Ambientato nel Piemonte profondo, appunto nell’“uggiosa” Novara, il librino ha al centro la figura di Denza, “diminutivo ridicolo” a uso famigliare del “nome infelice di Gaudenzia”. La nostra protagonista è orfana, ha una sorella maggiore, Caterina, detta Titina, e una vecchia zia, “una zitellona piccola, secca come un’aringa, che dormiva in cucina dove aveva messo un paravento per nascondere il letto, e passava la vita al buio dietro il paravento”. Completa l’idillico quadretto il babbo, notaio e vedovo. Considerato l’ambiente, è facile immaginare che l’allegria non regni fra le mura domestiche, anche se non si può dire che le cose vadano così male. A rompere le uova, è il genitore che decide di rimaritarsi con “una vecchia signora”, osserva Denza, “che ci dava una gran soggezione”. Con le nozze, precipita tutto. Alle due figliole, abbastanza borghesi ma non abbastanza benestanti, non resta la via di scampo del buon partito.

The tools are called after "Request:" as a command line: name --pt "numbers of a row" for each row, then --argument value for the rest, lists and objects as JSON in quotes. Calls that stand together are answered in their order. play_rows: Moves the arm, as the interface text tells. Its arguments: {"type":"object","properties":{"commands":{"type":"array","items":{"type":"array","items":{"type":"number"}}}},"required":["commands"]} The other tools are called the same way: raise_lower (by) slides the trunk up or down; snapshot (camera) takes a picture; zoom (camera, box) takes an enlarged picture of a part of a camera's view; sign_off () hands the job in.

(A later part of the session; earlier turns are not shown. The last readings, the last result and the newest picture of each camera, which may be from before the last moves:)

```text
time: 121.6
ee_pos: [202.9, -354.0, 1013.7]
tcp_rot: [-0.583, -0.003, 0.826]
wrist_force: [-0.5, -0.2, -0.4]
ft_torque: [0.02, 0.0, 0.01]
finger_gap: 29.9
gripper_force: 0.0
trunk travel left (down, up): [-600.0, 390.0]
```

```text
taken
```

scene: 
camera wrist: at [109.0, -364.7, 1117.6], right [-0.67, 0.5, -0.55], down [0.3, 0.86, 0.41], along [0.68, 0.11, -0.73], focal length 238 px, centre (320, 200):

Sguardi, corteggiamenti e illusioni attraversano i pensieri della protagonista, peraltro belloccia e appetita. La ragazza, di suo piuttosto ritrosa, fantastica e soprattutto attende. La scrittrice è bravissima a rendere credibile i pensieri mozzi e sincopati della protagonista. Denza, nel prender marito, si vedrà sopravanzare dalla meno appetitosa sorella e alla fine, dopo aver sperato in qualcosa di meglio, si adatterà alla corte di un secchione, però locupletato, seppure portatore di un difettuccio fisico. La chiusa del racconto è formidabile quanto secca: “Ora ho tre figlioli… E la matrigna pretende che io abbia ripreso la mia aria beata e minchiona dei primi anni. Il fatto è che ingrasso”.

Marchesa Colombi, “Un matrimonio in provincia”, Einaudi, pagine 108, euro 9,00.